The conquest began about the middle of the fifth century; but, as Mr. Plummer observes (in his ed. of Bede, vol. ii. p. 27), it is improper to interpret Bede as committing himself (in B. i. 15) to the year 449 for the first coming of the Saxons. “Bede never professes to know the exact year . . . he always uses the word ‘circiter’ in reference to it” — and circiter covers 446-457.
In earlier times of course the shore of Britain was exposed to the raids of Saxon pirates, against which the Count of the Saxon shore had to guard. For the littus Saxonicum meant the shore exposed to Saxon pirates, not the shore colonised by Saxon settlements. Cp. Freeman, op. cit. p. 11, note 2; Stubbs, Const. Hist. of England, i. p. 64.
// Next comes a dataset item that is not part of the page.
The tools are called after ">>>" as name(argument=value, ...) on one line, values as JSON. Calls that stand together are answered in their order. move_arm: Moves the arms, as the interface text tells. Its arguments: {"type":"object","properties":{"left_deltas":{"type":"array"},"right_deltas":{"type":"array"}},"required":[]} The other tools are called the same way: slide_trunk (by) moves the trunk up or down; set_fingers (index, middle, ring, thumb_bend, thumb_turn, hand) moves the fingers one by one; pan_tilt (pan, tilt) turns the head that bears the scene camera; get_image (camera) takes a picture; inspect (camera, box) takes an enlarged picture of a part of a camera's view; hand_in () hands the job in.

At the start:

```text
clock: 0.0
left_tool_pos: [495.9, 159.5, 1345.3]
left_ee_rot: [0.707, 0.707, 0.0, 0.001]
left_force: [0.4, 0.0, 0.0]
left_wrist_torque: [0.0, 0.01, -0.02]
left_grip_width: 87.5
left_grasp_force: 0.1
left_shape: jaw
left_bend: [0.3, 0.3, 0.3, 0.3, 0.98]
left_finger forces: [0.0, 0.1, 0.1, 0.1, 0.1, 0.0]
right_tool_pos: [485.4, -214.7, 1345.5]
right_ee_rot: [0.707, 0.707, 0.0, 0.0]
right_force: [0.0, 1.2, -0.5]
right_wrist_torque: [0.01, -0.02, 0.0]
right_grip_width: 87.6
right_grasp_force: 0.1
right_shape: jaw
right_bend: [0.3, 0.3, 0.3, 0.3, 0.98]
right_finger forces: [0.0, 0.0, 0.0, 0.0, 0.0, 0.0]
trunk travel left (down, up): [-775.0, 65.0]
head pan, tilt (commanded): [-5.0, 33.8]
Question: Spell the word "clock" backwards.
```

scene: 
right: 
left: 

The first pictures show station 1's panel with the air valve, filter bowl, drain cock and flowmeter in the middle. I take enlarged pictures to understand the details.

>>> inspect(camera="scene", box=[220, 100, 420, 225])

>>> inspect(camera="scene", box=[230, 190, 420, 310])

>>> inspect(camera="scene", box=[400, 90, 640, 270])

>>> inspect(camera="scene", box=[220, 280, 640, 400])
For the Saxon conquest in general see Guest, Origines Celticae, vol. ii.; Freeman, op. cit. cap. 2; J. R. Green, Making of England. The Ecclesiastical History of Bede (with his other works) has been edited by Mr. Plummer (1896) — a truly admirable edition; and by Mommsen in the Chronica Minora, vol. iii., which also includes Gildas and Nennius. The chief work on Nennius is H. Zimmer’s Nennius vindicatus, 1893.